Il ne faut pas s'y tromper, cette performance est nullement liée au Brexit. Pour rappel, le montant des IDE sont calculés à partir de la conclusion d'une opération d'investissement. Par exemple, le plus gros deal réalisé sur l'année 2016 concerne le rachat du brasseur britannique SABMiller par le belge AB Inbev pour 101,5 milliards de dollars, soit 40% du total des IDE reçus par le Royaume-Uni cette année. Or, les actionnaires des deux sociétés s'étaient mis d'accord sur cette fusion dès l'automne 2015. Le Brexit a en revanche ralenti la conclusion de l'opération, les deux parties ayant dû revoir des termes de l'accord. Ce cas n'est pas une exception. La Cnuced note dans son rapport que plusieurs investissements concernant des sociétés britanniques ont été annoncés en 2015, soit bien avant le référendum.

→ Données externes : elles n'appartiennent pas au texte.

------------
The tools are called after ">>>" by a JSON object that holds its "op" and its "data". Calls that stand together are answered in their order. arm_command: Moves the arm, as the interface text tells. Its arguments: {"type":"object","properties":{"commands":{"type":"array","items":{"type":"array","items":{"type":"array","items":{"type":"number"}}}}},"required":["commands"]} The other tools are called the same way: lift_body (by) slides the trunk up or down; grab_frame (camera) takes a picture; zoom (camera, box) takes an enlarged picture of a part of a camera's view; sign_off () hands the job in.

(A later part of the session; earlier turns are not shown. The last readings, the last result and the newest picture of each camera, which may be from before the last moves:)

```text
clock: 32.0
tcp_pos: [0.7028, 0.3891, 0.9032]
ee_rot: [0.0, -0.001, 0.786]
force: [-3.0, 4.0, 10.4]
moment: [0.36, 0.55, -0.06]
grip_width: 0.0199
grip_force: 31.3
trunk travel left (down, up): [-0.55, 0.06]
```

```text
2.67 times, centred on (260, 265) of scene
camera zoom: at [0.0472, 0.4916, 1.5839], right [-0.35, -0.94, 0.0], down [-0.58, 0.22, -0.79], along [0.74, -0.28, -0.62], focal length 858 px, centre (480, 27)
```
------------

"Le Brexit aura probablement un impact limité sur les IDE jusqu'à ce que les termes de la sortie s'éclaircissent"

L'année 2016 a été marquée par la multiplication de ces méga-deals pour le Royaume-Uni. Cinq des dix plus grosses opérations de fusion-acquisition dans le monde ont concerné le rachat d'une société britannique, dont deux sur le podium (SABMiller, mentionné plus haut, suivi du rachat de BG Group par Royal Dutch Shell pour 69,4 milliards dollars), alors qu'en 2015 une seule figurait dans le Top 10. Depuis 2011, les flux d'IDE vers le Royaume-Uni n'ont jamais dépassé les 56 milliards de dollars au global. La performance observé en 2016 relève davantage d'une exception à la règle que d'une tendance.

Si le "Oui" à la sortie de l'Union européenne n'a pas eu d'effet positif sur les IDE, il n'a pas eu d'effet négatif non plus pour le moment. En effet, la Cnuced note dans son rapport que "le Brexit aura probablement un impact limité sur les IDE jusqu'à ce que les termes de la sortie s'éclaircissent". "Tout changement potentiel dans les plans d'investissements étrangers à cause du Brexit devrait prendre quelques années avant de se traduire dans les flux actuels", poursuit-il.

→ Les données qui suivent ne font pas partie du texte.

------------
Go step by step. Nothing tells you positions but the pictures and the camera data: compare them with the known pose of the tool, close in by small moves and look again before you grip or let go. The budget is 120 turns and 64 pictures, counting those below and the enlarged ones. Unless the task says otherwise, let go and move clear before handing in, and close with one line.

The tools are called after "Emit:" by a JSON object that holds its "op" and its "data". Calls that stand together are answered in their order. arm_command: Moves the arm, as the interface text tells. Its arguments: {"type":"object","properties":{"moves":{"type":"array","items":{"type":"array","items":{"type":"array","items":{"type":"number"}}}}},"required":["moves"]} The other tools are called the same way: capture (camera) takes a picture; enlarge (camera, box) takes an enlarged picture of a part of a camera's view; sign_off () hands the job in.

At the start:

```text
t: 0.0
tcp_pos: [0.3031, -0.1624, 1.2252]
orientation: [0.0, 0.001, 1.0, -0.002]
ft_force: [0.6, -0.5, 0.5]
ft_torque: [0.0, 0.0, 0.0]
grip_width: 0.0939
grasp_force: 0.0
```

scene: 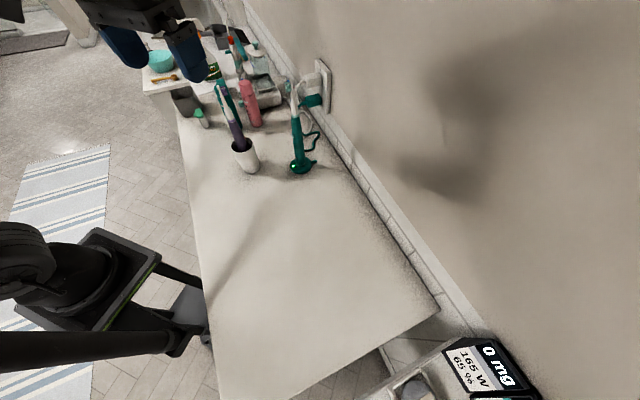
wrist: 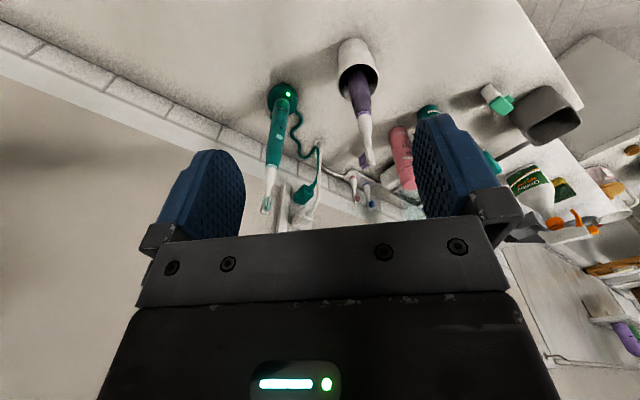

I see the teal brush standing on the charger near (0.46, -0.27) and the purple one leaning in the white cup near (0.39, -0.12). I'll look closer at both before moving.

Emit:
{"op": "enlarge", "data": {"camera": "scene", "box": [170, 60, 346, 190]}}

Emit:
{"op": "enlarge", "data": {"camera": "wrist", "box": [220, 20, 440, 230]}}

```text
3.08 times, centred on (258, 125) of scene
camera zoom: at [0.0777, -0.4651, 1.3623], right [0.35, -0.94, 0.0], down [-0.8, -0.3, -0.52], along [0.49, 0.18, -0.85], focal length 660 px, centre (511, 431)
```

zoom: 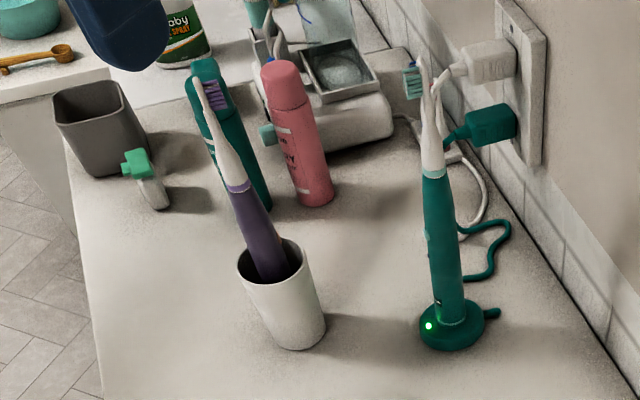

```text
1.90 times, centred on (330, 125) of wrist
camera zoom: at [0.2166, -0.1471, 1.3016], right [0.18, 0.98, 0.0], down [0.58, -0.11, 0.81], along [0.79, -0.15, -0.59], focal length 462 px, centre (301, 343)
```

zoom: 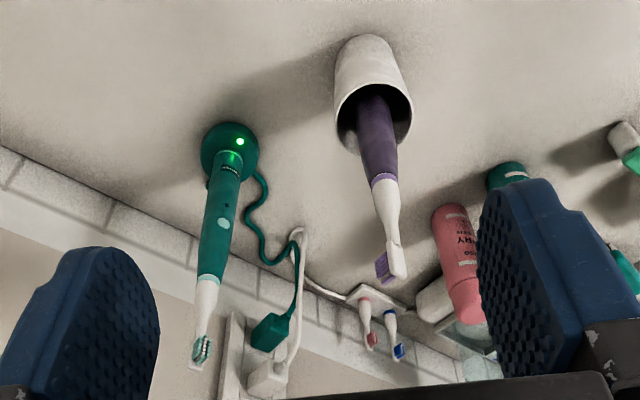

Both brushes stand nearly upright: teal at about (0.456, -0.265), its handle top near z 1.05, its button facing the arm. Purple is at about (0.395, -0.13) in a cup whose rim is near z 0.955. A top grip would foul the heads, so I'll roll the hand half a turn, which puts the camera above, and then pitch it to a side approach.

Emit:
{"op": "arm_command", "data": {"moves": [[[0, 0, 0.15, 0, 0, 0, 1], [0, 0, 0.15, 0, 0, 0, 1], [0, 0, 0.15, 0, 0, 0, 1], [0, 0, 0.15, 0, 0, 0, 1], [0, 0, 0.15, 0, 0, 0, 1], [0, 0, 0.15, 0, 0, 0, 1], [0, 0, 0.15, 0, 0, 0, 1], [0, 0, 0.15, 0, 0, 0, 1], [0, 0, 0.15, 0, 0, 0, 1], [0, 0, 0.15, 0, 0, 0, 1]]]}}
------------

Ces observations contredisent certaines études réalisées avant le référendum du 23 juin. "Les projections sur l'impact du Brexit à court terme prévoyaient toutes une baisse assez rapide de l'investissement vers le Royaume-Uni. Pour l'instant, on ne l'a pas observée", analyse Catherine Mathieu, économiste à l'OFCE et spécialiste du Royaume-Uni. De plus, les atouts historiques du pays, couplés à la politique fiscale offensive de Londres, qui a abaissé à 17% l'impôt sur les sociétés, maintiennent largement son attractivité.

La nature du futur partenariat commercial n'est pas sur la table des négociations

Si les investisseurs ne modifient pas de manière significative leur comportement à l'égard du Royaume-Uni pour le moment, la négociation qui s'ouvre pourrait les faire changer d'avis. Fin mars, la Première ministre Theresa May a déclenché la procédure de sortie par l'invocation de l'article 50 du traité de Lisbonne. Depuis, les Européens ont circonscrit les négociations à deux éléments : les libertés des Européens (notamment la liberté de circulation) et le règlement financier, autrement dit la facture dont devra s'acquitter la Grande-Bretagne à sa sortie.

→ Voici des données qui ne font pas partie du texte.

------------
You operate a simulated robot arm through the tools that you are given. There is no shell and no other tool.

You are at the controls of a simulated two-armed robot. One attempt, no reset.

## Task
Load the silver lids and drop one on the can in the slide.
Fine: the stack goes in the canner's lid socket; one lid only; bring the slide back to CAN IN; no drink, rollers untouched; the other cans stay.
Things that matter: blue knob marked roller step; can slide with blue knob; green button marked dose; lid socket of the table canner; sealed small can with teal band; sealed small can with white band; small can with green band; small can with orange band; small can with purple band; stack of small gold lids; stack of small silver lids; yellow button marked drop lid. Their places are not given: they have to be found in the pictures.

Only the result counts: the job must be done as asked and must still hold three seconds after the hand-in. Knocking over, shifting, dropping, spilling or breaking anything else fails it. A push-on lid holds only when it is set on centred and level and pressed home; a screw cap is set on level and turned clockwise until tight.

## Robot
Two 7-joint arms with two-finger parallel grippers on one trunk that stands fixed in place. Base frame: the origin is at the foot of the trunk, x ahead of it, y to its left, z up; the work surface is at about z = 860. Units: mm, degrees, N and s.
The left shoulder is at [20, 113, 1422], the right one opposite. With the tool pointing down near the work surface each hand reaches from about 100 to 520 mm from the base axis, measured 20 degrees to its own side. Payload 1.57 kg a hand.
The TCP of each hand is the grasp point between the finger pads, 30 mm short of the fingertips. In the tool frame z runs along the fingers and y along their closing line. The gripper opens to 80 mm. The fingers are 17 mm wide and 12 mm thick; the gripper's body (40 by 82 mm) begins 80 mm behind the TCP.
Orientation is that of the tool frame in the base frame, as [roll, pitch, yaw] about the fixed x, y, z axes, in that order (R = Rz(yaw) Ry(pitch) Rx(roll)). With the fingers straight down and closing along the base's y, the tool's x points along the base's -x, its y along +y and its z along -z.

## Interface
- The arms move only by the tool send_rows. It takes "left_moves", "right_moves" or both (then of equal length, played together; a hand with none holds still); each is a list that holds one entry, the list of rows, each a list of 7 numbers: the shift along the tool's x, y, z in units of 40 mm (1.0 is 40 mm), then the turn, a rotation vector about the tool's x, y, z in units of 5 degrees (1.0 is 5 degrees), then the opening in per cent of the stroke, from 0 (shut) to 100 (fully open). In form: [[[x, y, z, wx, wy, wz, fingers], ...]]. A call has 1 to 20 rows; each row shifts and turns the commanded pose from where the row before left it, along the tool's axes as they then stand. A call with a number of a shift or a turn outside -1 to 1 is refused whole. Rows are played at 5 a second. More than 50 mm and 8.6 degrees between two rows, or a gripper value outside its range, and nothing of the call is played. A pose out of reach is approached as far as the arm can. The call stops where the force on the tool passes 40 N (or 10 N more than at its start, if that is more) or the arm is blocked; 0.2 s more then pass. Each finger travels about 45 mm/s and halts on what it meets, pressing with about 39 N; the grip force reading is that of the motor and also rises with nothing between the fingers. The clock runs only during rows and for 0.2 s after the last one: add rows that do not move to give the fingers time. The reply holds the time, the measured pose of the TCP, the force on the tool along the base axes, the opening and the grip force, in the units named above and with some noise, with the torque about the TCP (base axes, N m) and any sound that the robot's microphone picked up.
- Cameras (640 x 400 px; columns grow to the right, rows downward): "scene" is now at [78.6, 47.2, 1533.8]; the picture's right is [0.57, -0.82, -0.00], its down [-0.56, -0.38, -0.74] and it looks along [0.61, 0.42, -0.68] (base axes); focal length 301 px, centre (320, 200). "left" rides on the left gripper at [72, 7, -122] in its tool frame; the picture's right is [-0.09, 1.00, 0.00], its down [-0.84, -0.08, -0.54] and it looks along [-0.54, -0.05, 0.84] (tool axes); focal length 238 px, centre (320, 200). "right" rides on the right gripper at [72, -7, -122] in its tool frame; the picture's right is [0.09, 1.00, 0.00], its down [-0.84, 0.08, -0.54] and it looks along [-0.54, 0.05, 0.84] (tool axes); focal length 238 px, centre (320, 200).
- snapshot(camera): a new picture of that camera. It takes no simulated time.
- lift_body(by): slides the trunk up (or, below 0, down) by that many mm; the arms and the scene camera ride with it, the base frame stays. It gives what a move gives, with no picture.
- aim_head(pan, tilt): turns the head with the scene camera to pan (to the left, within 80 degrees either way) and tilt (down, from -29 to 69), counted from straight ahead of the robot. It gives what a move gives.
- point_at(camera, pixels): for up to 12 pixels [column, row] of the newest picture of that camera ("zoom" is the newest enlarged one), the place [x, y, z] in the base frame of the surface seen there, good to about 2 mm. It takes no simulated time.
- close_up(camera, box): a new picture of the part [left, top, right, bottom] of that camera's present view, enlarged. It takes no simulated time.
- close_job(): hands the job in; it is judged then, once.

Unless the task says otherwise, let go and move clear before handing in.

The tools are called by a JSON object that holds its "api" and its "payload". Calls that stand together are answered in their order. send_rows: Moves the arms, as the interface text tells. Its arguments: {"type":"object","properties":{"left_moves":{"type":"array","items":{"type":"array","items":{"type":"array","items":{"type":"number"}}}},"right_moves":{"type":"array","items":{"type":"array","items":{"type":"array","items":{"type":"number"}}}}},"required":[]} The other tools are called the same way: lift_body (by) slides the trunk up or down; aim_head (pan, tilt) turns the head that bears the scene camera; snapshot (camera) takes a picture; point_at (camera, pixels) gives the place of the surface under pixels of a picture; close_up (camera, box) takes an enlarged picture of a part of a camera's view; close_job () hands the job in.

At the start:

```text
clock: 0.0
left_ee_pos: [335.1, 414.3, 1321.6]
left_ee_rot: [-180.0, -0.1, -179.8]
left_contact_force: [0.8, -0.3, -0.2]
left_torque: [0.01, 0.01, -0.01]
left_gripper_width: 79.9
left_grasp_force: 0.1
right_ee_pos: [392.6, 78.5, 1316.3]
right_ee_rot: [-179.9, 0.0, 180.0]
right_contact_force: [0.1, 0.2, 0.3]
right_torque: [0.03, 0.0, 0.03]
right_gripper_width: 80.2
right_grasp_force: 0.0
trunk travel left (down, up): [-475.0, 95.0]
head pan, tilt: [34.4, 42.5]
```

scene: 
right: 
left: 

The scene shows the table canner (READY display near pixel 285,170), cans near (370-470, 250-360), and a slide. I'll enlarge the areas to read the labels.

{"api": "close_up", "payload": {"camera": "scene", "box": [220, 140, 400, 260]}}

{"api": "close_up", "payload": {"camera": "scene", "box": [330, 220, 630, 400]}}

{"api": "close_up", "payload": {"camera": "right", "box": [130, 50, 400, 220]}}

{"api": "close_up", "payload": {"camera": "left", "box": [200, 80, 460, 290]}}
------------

Ainsi, les discussions sur l'établissement d'un futur partenariat commercial ne sont pour l'instant pas d'actualité et pourraient ne l'être qu'en 2019, autrement dit une fois le divorce consommé. Ce contexte "crée une grosse incertitude pour les investisseurs sur l'avenir des relations entre l'Union européenne et le Royaume-Uni", souligne Catherine Mathieu. "Cela devrait les inciter à relocaliser leurs investissements dans d'autres pays membres", en anticipant la possibilité d'un échec de l'établissement d'un régime spécifique pour le Royaume-Uni.

"Une équation impossible à résoudre"

La question de l'accès des Britanniques au marché commun est importante pour leur économie. Les projections à quinze ans du Trésor de Sa Majesté, réalisées en avril 2016 (soit deux mois avant le référendum), établissaient que les flux d'IDE seraient de 18% à 26% plus faibles en cas de Brexit sans partenariat spécifique comparés à ce qu'ils seraient si le Royaume-Uni décidait de rester dans l'Union. Dans le cadre d'un accord bilatéral, cet écart serait entre 15% et 20%. Et, dans le cadre de l'Espace économique européen (EEE, le type de partenariat le plus proche du marché unique en vigueur dans l'UE), cet écart se réduirait à 10%.

Dans le même esprit, une étude menée par le cabinet Ernst & Young en 2015 révélait que 72% des investisseurs ont cité l'accès au marché unique comme un élément important de l'attractivité de la Grande-Bretagne. Preuve que l'accès au marché européen constitue un argument de poids pour les agents économiques dans leur décision d'investissement.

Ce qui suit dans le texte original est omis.